--- BEGIN ---

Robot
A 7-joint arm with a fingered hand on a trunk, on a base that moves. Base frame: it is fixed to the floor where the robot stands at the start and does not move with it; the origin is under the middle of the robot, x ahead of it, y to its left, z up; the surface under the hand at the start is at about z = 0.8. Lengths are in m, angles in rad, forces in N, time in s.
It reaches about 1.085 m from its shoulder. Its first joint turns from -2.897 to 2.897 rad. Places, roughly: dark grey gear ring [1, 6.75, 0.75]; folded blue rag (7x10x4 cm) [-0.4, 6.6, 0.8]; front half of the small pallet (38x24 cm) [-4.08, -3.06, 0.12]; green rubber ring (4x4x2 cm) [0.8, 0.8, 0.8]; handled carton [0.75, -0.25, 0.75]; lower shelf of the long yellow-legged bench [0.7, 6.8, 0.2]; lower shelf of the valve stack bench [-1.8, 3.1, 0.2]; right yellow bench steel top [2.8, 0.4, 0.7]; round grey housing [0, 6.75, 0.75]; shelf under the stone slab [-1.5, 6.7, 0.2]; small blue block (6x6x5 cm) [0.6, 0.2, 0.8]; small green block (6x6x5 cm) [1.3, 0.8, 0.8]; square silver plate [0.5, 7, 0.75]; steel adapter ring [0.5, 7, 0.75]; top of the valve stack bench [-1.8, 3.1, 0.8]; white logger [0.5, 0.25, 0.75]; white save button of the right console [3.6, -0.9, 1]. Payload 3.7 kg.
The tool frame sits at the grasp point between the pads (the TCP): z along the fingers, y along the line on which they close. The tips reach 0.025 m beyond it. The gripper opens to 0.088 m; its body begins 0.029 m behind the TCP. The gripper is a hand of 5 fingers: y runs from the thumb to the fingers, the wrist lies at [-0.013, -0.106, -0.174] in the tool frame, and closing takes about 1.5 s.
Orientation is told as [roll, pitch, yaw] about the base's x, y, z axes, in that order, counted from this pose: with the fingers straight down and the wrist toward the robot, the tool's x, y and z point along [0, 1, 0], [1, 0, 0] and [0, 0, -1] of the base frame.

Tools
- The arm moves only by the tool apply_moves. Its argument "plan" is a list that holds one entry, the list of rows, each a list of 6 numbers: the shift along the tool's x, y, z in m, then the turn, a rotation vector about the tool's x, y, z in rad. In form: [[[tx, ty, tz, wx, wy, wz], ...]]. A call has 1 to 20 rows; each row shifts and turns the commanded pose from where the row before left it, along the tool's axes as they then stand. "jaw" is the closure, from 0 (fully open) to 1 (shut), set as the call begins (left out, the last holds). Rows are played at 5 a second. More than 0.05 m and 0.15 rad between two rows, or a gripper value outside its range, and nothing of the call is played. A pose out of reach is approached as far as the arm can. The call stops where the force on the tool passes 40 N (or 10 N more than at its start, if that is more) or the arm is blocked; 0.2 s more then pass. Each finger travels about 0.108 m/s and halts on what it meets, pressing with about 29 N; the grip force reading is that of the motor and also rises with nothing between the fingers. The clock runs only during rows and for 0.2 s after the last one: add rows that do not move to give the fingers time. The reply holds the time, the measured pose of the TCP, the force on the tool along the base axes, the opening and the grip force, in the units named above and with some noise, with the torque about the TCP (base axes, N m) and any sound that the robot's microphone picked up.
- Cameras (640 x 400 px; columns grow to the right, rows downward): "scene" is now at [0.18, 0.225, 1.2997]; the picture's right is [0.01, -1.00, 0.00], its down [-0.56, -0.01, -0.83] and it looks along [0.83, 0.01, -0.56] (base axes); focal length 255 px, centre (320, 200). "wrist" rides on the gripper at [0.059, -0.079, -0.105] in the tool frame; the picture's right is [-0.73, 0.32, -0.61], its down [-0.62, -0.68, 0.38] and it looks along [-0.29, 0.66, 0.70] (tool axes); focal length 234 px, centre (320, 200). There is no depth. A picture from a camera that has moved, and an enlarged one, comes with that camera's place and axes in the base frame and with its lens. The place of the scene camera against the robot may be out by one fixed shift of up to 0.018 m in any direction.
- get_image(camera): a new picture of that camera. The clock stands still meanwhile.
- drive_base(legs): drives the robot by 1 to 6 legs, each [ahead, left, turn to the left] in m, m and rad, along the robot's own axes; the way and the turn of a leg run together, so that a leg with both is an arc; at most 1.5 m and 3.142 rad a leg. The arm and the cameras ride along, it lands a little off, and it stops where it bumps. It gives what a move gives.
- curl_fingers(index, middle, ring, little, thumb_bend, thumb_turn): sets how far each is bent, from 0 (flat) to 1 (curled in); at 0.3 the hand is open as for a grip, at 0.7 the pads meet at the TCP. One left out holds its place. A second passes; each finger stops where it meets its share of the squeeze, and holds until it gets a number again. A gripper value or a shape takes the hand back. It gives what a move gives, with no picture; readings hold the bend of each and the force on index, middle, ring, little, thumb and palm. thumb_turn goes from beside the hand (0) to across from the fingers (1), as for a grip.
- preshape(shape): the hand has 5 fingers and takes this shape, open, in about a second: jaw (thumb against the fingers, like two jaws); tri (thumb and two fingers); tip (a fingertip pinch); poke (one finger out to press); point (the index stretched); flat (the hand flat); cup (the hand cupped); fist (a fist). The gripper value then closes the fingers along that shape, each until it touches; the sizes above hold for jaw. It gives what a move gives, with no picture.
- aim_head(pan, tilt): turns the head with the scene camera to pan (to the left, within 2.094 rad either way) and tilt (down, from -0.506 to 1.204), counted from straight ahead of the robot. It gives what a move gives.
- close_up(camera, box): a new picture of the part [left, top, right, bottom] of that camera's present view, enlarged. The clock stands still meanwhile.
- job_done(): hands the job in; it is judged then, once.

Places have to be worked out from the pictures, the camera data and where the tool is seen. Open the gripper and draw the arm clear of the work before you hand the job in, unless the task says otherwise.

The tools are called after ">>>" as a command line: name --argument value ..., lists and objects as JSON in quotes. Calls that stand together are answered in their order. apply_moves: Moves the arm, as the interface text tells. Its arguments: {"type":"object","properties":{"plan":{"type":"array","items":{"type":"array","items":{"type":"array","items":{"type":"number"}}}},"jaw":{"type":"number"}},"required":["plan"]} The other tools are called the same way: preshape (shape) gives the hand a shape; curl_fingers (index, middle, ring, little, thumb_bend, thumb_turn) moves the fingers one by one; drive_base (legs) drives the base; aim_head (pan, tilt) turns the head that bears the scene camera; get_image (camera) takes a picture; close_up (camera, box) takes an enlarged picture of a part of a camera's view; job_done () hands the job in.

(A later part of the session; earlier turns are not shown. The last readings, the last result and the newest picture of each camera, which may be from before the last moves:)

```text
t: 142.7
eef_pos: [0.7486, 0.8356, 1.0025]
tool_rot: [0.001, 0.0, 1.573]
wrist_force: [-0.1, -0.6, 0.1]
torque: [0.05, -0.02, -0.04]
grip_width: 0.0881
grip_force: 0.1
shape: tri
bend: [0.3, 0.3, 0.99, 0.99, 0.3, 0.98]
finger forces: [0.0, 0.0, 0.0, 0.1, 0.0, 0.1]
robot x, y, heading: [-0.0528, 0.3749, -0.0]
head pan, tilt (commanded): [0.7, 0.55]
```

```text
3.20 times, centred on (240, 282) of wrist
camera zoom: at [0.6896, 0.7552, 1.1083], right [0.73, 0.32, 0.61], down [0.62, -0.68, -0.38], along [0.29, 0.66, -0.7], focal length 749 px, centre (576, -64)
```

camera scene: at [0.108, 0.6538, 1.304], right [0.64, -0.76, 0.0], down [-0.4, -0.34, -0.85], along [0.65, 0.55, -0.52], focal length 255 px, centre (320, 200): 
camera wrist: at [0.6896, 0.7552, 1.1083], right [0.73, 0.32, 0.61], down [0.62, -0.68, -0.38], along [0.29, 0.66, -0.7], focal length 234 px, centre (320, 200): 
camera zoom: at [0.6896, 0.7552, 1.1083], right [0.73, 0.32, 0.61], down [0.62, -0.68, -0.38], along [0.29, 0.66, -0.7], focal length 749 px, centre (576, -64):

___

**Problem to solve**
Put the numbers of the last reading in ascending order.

--- END ---

Only a number is needed: how many lines of the material above contain "start"?

2